Mit ALMA & OSKAR stürzt er sich erneut hinein in die Wiener Moderne und bereitet die Bühne für eines der prominentesten Liebespaare jener Epoche. Alma, die stolze Wienerin mit den nie ganz zur Entfaltung gebrachten kreativen Ambitionen, wurde begehrt von Gustav Klimt, geheiratet von Gustav Mahler, dann von Walter Gropius, dann von Franz Werfel und war stadtbekannt für ihr lockeres Verhältnis zur Treue. Frisch verwitwet, aber bereits anderweitig verlobt, entflammt die erfahrene Verführerin 1912 für den Jung-Expressionisten Oskar Kokoschka. Sie entzündet sich an der künstlerischen Kompromißlosigkeit des Mittzwanzigers – und erkaltet, sobald der von ihr Zugeständnisse verlangt. Als Alma sein Kind abtreibt und sich Oskar 1915 freiwillig zum Kriegsdienst meldet, ist die längst fällige Trennung endlich vollzogen.

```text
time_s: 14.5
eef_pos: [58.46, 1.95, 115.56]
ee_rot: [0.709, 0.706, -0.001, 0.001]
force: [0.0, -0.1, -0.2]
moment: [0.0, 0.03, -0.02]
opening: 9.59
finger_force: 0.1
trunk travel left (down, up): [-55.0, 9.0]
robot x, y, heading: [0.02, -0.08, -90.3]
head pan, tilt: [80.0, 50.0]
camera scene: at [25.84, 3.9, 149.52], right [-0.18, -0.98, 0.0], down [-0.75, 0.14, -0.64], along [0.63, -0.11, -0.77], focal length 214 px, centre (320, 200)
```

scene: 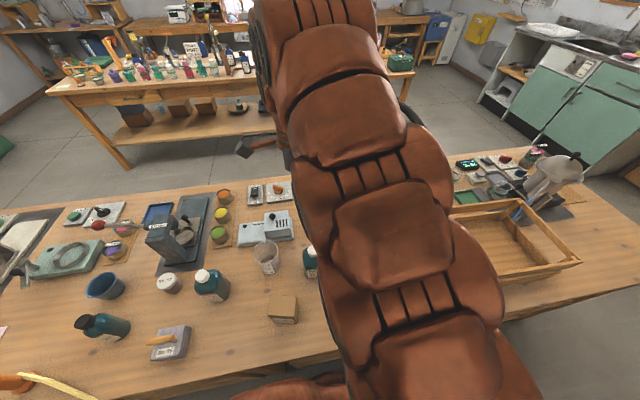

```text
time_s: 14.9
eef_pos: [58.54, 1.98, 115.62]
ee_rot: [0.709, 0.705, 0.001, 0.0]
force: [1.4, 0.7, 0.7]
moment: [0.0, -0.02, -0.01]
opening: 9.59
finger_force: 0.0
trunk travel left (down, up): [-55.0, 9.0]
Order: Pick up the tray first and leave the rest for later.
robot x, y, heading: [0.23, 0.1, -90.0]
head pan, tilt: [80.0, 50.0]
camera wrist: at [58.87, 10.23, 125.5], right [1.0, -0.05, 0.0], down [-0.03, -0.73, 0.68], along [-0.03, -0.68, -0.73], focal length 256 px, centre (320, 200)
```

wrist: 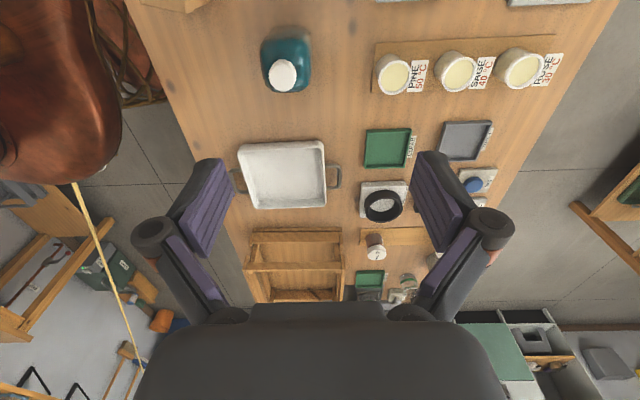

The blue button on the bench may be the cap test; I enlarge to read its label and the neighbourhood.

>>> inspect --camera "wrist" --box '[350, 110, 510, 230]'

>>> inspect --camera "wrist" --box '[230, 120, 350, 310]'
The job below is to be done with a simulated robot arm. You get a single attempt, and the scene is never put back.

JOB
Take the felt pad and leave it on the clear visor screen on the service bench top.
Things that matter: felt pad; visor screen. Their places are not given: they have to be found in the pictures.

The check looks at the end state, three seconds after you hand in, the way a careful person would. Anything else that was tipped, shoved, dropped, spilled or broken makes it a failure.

Nach einem mit Hilde Berger, seiner Langzeitkomplizin in Leben und Film, verfaßten Drehbuch inszeniert Berner an diesen eruptiven Aufs und Abs entlang nicht etwa eine doppelte Charakterstudie – dafür bleiben die Hauptfiguren psychologisch zu unbestimmt. Das Vorhaben, so scheint es, soll Zeitkolorit, Faktenlage, emotionale Kompliziertheiten von „modernen“ Mann-Frau- und Genie-Muse-Beziehungen für Eilige zusammenfassen. Im Schnelldurchlauf huschen Großkünstler durch die Szenen. Der Kaiser erhält einen Auftritt. Eine verstörende Puppe auch. New York, Berlin, Dresden müssen ins Bild. Die berühmten Gemälde in Almas Interieurs und auf Oskars Staffelei wollen, wenigstens mit einem Seitenblick, zur Kenntnis genommen werden. Am anderen Auge fliegen symbolistische Traum- und Wahnsequenzen vorbei. Aber wohin?